▸ PAGE EXCERPT
______

One of the most devastating events of the past quarter century was the 1994 genocide in Rwanda. Out of a population of close to 7 million people, at least 800-thousand people were killed. Many left behind were children who lost family members, and frequently one or both parents. As Rose Hoban reports, the toll is especially heavy on those children who took on the burden of caring for younger siblings.
Almost every family in Rwanda was affected by the genocide says child psychologist Neil Boris from Tulane University in New Orleans.
"Behind this came the HIV epidemic, so really it's kind of a 1, 2 punch," Boris says. "Rwanda has the highest proportion of what we call double orphans, that is, young people who have lost both parents… of any country where we feel like we have reasonable data. It's not just HIV, but it's HIV on top of the genocide."
Many of these young people were left to head households filled with younger siblings and relatives. These young people frequently have no adults who they can turn to for advice and guidance. It's a situation that Boris says has left many of them emotionally scarred.
In 2004, Boris worked with the aid organization World Vision and the Rwandan School of Public Health to study about 700 of these young family leaders who were, at the time, around 20 years old. This means many of them were about 10 years old when the genocide occurred.
Boris says they found more than half of them suffered from depression. Of the group, about two-thirds had lost both parents, a quarter of those people said that at least one parent was killed during the genocide.
"The second thing we found," he says, "was that taking care of others in the home meant that the young people themselves couldn't pursue school and only about 7% of them had even gotten to secondary school in their lives."

______

▸ DATA BLOCK
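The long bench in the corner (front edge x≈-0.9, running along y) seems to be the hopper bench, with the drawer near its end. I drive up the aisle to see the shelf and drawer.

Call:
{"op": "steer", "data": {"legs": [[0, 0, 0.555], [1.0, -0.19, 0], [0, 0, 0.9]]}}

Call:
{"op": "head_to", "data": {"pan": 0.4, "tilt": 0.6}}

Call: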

______

▸ PROBLEMS TO SOLVE
1 > Transcribe the page excerpt beginning at "Boris says they". Stop after "during the genocide.".
2 > How does the page excerpt go on? Write the next part.

▸ ANSWERS TO THE EXERCISES
1 >
Boris says they found more than half of them suffered from depression. Of the group, about two-thirds had lost both parents, a quarter of those people said that at least one parent was killed during the genocide.

2 >
The researchers also found that the deeper the depression, the more these youngsters felt by were marginalized from the community, and from friends.
Many of these family groups didn't have enough food to eat. That affected their physical health, and contributed to the caregivers' depression. Almost half said they only ate one meal per day over the previous week. And more than three quarters of the young heads of household rated their health as poor or only fair.
In his survey, Boris learned that these young people had said only a quarter of them had an adult friend. After looking at this, the researchers suggested some ways to help these young households — by getting adult community volunteers to reach out to them and mentor them.
"We've shown that that alone improves depression over time, improves degree of social isolation over time, and really helped these young people as time went on," Boris says.
Boris is currently working on more ways to help these young heads of household. He says he believes that with time and assistance, the young people of Rwanda can get beyond the tragedy of the genocide and help their society recover.
His paper is published in the Archives of Pediatric and Adolescent Medicine.